*Selection*

## start

Fredzia i Gwidon w domach :-) Melcia – robi postępy ;-)
Aktualizacja: 27.01.2016 r.
Rodzeństwo Meli – Gwidon i Fredzia pojechali do własnych domów, gdzie się aklimatyzują, Mela potrzebowała troszkę więcej czasu do oswojenia się, za kilka dni przejdzie zabieg sterylizacji i będzie mogła szukać swojego człowieka. Na pewno będziemy szukać domu z innym kotem, bo Mela wydaje się być nierozłączna z kocim rezydentem Filkiem. Melka jest przecudną i łagodną istotką, tylko trzeba dać jej czas i szansę na poznanie, kotka nie zaufa zbyt łatwo, ale naprawdę warto czekać na jej przełamanie, nie ma w niej cienia agresji, uwielbia spać na poduszce małej tymczasowej opiekunki, bo kontakt z dziećmi, choć bardziej głośnymi niż dorośli, sprawia jej większą łatwość. Przed Melą zabieg sterylizacji, wówczas będzie mogła przeprowadzać się na swoje, ale gdyby ktoś z Państwa był zainteresowany przyszłą adopcją Meli, zachęcamy do kontaktu z Kasią: k.cybulska@onet.eu
Aktualizacja: 09.01.2016 r.
Gwidon tydzień temu pojechał do nowego domu. A co u Melci?

## end

*Required task A*
Locate "Rodzeństwo Meli –" and "Aktualizacja: 09.01.2016 r." in the selection, and write out these words with everything between them.
*Required task B*
Carry the selection on from its last sentence.

*Information shown*
## start

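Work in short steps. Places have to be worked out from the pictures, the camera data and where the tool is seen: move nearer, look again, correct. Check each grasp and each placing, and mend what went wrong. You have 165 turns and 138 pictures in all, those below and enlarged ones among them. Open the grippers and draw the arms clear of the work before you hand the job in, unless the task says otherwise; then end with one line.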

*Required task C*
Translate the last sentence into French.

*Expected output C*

## end

*Expected output A*
Rodzeństwo Meli – Gwidon i Fredzia pojechali do własnych domów, gdzie się aklimatyzują, Mela potrzebowała troszkę więcej czasu do oswojenia się, za kilka dni przejdzie zabieg sterylizacji i będzie mogła szukać swojego człowieka. Na pewno będziemy szukać domu z innym kotem, bo Mela wydaje się być nierozłączna z kocim rezydentem Filkiem. Melka jest przecudną i łagodną istotką, tylko trzeba dać jej czas i szansę na poznanie, kotka nie zaufa zbyt łatwo, ale naprawdę warto czekać na jej przełamanie, nie ma w niej cienia agresji, uwielbia spać na poduszce małej tymczasowej opiekunki, bo kontakt z dziećmi, choć bardziej głośnymi niż dorośli, sprawia jej większą łatwość. Przed Melą zabieg sterylizacji, wówczas będzie mogła przeprowadzać się na swoje, ale gdyby ktoś z Państwa był zainteresowany przyszłą adopcją Meli, zachęcamy do kontaktu z Kasią: k.cybulska@onet.eu
Aktualizacja: 09.01.2016 r.

*Expected output B*
Mela już dość długo mieszka w naszym domu tymczasowym, zrobiła ogromne postępy, jeśli chodzi o zaufanie do opiekunów, niestety nie ma zaufania do osób trzecich. Niebawem zaczniemy szukać jej domu, choć nie będzie łatwo, bo kilka tygodni może zająć jej przystosowanie się do otoczenia i nowych opiekunów. Koteczka jest bardzo łagodna, nie ma w niej żadnej agresji, uwielbia kontakt z innymi kotami, dlatego na pewno będziemy jej szukać domu z innym kocim zwierzem, bez tego będzie nieszczęśliwym mruczkiem. Mela potrafi baaardzo głośno mruczeć, lubi wszelkie mizianki, ma cudną miękką sierść, jest naprawdę bardzo urodziwym stworem. Opiekunom tymczasowym będzie ciężko się rozstać z Melcią, bo tylko im ufa, ale nowi cierpliwi opiekunowie zyskają prawdziwy koci skarb. Mela zrobiła ogromne postępy, jeśli chodzi o relacje z ludźmi.
Przed Melą zabieg sterylizacji, po którym zaczniemy ogłaszać koteczkę, ale gdyby ktoś z Państwa już teraz był zainteresowany jej adopcją, w tej sprawie można pisać do Kasi, u której Mela obecnie mieszka: k.cybulska@onet.eu
Aktualizacja: 05.12.2015
Tydzień temu nasze dzikie podrostki – Fredzia i Gwidon – zamieszkały wreszcie w domu tymczasowym. Gwidon bardzo szybko zrozumiał, że nie trzeba się bać, a mizianie jest przyjemne. Prawie od początku biega luzem po całym mieszkaniu. Jeszcze czasami chowa główkę pod siebie ze strachu albo ucieka w popłochu, ale często sam przychodzi, ociera się o nogi i wystawia szyję i brzuszek do głaskania. Cieszy go wszystko, każda zabawka i każdy posiłek. To kot, który właściwie non stop mruczy najgłośniej jak potrafi.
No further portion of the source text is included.